#425 | Monday, December 10th 2001
I was working from home on 9/11. I had just gotten my wife & kids out the door and had jumped in the shower. I got out and was drying off and glancing at the tv when I saw them broadcast the 2nd plane hitting. I pretty much spent the rest of the day glued to the tv.
Andrew | 36 | Illinois

#395 | Saturday, December 8th 2001
I was driving to work when I heard it on the radio. Then when I got to work, a co-worker went home to get a small TV. We watched it all day from our desks. It was truly very sad.
CL | 36 | Illinois

#335 | Saturday, December 8th 2001
On September 11, 2001 I was on vacation on the Connecticut shore with my wife and friends. At 9 am a woman, who was sitting on the beach with headphones on, wandered over to our cottage and mention something about being the bearer of bad news. When we're at the beach there's no TV and we rarely listen to the radio. It's a place to get away from everything and we take that pretty seriously. Usually the only news I want to hear is the weather and that's what I thought she was going to discuss - the possibilty of a storm coming up. She told us that an airliner had hit the World Trade Center. We turned on the radio. We were listening to WCBS radio in New York, an all news station. As we listened the details were coming in fast but not too clear. I wandered across the lawn to another friend’s cottage to see what they knew and come back. A few minutes later reports of another plane hitting the Twin Towers came in. Now the mood changed from sorrow to horror. Somebody was doing this on purpose. Then the Pentagon, then Pennsylvania. The reports flying in, the rumors. A friend who was staying with us had an uncle who worked in the Twin Towers and a brother in law who was a rescue worker in the city. She was on the phone trying to get through to her mom and aunt. At the point when the first tower fell, I searched out a TV in the cottage next door. I saw the images, the planes hitting, the tower falling. I stood in shock as the older neighbors discussed what was happening. Eventually I left and went back to my cottage and tried to explain what I'd seen to my wife. I got a few words out and started crying. The rest of the day and the rest of the week at the beach was spent listening to the radio, discussing the who and why and what do we do now. Our friend’s uncle eventually made it home and her brother in law was heading for the site after the collapses. My dad was stuck in Ireland a few extra days and my mother in law in Arizona not to keen on flying back. Several times during the week I wandered west down the beach towards the beach. New York 80 or 90 miles away. I went to school there, had been up the Tower. So close, so many people, so many lives ruined. And so it begins.
Peter | 36 | Connecticut

#291 | Monday, November 26th 2001
I was out sick from work that day. My wife came in from taking the kids to school and told me that a plane had hit the WTC... we turned the TV on and I watched it non-stop that whole day.

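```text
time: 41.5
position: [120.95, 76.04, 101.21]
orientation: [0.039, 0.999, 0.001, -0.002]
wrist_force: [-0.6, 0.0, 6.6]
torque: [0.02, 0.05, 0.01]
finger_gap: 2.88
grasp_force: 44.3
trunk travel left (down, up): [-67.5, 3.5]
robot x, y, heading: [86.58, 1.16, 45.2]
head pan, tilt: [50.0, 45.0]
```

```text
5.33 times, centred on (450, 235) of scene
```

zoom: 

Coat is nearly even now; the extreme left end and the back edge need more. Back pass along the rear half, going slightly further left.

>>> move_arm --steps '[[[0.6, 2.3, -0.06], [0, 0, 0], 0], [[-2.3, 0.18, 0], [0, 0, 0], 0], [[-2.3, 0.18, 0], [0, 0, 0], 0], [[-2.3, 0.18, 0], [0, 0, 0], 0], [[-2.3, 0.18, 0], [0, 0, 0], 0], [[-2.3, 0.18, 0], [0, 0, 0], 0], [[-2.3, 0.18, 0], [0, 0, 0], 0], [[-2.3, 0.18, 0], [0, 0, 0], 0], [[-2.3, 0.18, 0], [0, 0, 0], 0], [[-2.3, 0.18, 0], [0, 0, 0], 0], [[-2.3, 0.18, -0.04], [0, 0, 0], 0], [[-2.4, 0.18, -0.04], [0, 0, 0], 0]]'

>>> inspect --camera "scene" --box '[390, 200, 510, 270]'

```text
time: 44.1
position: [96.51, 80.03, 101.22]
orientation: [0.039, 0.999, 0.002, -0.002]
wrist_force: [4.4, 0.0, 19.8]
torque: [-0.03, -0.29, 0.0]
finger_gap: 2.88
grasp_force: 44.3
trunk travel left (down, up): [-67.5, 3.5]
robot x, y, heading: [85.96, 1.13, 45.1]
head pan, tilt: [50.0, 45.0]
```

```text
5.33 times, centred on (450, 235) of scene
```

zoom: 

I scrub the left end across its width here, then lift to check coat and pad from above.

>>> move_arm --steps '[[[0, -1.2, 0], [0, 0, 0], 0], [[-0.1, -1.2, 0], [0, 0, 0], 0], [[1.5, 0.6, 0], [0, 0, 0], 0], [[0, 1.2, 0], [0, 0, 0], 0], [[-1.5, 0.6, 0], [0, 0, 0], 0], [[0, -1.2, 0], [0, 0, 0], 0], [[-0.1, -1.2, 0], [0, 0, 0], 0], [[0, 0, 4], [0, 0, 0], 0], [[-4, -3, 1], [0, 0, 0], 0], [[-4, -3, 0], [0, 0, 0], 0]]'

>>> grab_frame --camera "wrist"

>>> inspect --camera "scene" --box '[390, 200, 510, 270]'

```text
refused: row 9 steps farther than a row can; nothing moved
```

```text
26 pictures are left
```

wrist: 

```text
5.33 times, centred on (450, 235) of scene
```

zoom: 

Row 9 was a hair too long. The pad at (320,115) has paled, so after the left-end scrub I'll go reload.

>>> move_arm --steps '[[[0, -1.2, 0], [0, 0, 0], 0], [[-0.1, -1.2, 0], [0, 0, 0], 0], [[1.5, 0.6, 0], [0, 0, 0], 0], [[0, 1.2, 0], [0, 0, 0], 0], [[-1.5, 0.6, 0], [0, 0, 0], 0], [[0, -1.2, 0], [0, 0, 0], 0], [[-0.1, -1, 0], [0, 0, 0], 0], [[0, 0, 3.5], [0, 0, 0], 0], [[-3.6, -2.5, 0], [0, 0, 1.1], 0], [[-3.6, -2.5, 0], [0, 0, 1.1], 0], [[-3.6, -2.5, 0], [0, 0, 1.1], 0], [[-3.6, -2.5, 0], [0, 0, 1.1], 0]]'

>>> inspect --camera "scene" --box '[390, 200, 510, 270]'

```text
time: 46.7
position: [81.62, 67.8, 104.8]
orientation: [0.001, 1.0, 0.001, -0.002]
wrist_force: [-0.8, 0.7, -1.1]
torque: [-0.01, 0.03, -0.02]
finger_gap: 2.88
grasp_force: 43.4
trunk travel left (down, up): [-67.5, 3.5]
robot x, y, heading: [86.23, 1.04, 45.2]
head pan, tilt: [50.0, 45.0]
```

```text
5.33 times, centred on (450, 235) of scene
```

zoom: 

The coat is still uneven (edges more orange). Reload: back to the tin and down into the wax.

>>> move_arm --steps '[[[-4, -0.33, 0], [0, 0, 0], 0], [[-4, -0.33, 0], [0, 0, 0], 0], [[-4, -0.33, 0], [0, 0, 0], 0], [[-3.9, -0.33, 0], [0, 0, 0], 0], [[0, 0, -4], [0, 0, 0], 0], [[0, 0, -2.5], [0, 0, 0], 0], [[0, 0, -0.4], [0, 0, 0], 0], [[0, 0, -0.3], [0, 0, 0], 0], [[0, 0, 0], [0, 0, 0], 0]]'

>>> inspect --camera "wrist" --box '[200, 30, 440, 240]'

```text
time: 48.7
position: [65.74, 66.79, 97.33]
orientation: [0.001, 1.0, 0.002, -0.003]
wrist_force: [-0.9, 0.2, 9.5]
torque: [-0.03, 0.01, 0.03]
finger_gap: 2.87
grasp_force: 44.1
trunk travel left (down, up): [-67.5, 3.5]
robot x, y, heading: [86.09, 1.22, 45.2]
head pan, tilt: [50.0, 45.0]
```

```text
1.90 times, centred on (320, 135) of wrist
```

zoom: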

When I started watching the 2nd tower hadn't yet been hit, so I saw the 2nd plane hit in real time. It was amazing and almost incomprehensible to see such incredible things happening and to know they were real and happening right then to real people.

Then hearing of the country-wide grounding of all air traffic, the Pentagon attacks and that there might be more planes up with hijackers just kept things in a state of uncertainty, yet feeling that this was really happening to *all* of us together.

My longer-term reaction would take some more time and thought... I am generally proud of how most people in the USA and the world seem to be rising against this type of action and standing together. The incredible responses from even small children or traditional enemies have brought me to tears many times, particularly things like jews standing 'watch' around mosques and walking muslims home to make sure no-one hassles them.

I hope we get the *right* people who did this, but it's important to me that we don't harm other innocents in the process.

We also have to be careful in what liberties we give up for increased security or an increased perception of security. Many of the proposals I've seen seem to be mostly law enforcement long-time wishlist items that wouldn't really affect this situation, but are being proposed under the catch-all anti-terrorist umbrella to take advantage of people's fear and desire to do something to protect themselves...

jeff | 36 | Maryland

#258 | Sunday, November 18th 2001
I was at work when the word came down that the Trade Center had been attacked. We rushed to turn on a TV and my first view was of the second plane slamming into the tower. I immediately thought that the history I had learned in school could not prepare me for the feelings that came over me, like surely so many before me, in other generations, had felt before. I had to keep telling myself to calm down, that our government and military could respond and quickly get everything that had happened and anything that might happen into control. One of the most emotional days in my life, which just so happened to fall on my birthday. Like my parent's generation of Pearl Harbor, I will always remember this day vividly. My thoughts and prayers go out to all my fellow countrymen and countrywomen, especially those that parished in the attacks, the heroes that took the plane down in Pennsylvania, and all the rescuers. GOD BLESS AMERICA!!!